● **Source extract**
= = = =

England has only once tasted the sweets and bitters of an inconvertible paper currency, but that short period is of exceptional interest, not only because of the national experience by which the country has so thoroughly profited, but also from the lessons which the student may learn as to the consequences of such an issue.
The years preceding the opening of the nineteenth century were one of the most critical periods in our history. England was at the head of the European confederation against revolutionary France, and she had to provide the greater part of the funds for carrying on the struggle. Pitt's constant remittances abroad to subsidise the lesser powers formed a standing menace to the financial well-being of the country. A demand for gold can take either of two forms. It may be a domestic demand, to fill up the gaps caused by a temporary failure of credit. In this case a great strain is thrown upon the Bank of England; when other paper is discredited the country has always been willing to accept the notes of the Bank of England, and has learnt to rely upon the Bank's assistance in cases of necessity. The latter has accepted the responsibility, and has found by experience that the best means of allaying the public fears is to lend freely and generously.
The other form of a demand for gold is a foreign demand, that is to say, a demand for export purposes. In this case the traditional policy of the Bank (a) is to restrict her issues of notes and her loans. The consequent scarcity of credit results in a rise in the rate of interest, which attracts foreign gold to this country and so stays the drain.
In 1797 a demand for gold occurred from both these quarters. Pitt had repealed the clause in the charter of the Bank of England forbidding them to lend to the Government beyond the amount of their capital, and was drawing freely on the Bank, which was compelled to honour his drafts, although it lent under protest. Then rumours of a French landing in the North of England led to a panic in Newcastle, which quickly spread to London. The Bank directors were at their wits end. On the one hand policy dictated the free lending of money in order to steady the public nerves and assuage the panic; but, on the other hand, Pitt's borrowings had so tied their hands, and reduced their stock of gold to such a low ebb, that this policy was impossible. On February 25th, 1797, therefore, as the only resource in these difficult circumstances, an Order in Council was issued directing the Bank to suspend payments in cash except under certain strict conditions, and an Act of Indemnity was quickly passed. This Act was only to be in force until June of the same year, and no better proof of the temporary nature of the Act can be found than the fact that Bank notes were not made legal tender, and no penalties were enacted for the refusal to receive them. As it turned out the Act was not finally repealed until the lapse of twenty-two years.
(a) The word "Bank," when spelt with a capital letter, is used here and in the following pages to denote the Bank of England.

= = = =

● **What the task asks**
Please copy out the portion of the source extract from "England has only" to "such an issue." without changes.

● **Collected data**
= = = =

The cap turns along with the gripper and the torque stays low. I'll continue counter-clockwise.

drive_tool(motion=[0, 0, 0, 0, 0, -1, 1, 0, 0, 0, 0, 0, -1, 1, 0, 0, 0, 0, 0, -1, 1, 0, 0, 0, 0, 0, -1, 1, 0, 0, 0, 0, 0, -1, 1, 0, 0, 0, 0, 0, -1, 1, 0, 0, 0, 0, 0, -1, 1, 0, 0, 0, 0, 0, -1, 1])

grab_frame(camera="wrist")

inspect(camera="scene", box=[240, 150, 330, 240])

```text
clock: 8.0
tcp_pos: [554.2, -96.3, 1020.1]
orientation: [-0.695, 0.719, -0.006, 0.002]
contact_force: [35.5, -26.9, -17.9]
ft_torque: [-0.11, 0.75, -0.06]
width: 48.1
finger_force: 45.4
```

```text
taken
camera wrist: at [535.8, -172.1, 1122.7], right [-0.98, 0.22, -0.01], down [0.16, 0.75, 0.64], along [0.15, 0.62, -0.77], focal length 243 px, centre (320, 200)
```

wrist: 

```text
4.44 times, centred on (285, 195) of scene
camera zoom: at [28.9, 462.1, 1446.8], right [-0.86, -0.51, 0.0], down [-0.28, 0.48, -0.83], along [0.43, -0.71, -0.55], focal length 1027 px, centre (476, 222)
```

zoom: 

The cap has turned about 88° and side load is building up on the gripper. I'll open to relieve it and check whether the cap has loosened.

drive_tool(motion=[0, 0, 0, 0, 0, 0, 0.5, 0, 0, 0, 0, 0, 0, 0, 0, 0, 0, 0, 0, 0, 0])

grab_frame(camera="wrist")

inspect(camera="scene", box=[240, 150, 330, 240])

= = = =

● **Solution below**
England has only once tasted the sweets and bitters of an inconvertible paper currency, but that short period is of exceptional interest, not only because of the national experience by which the country has so thoroughly profited, but also from the lessons which the student may learn as to the consequences of such an issue.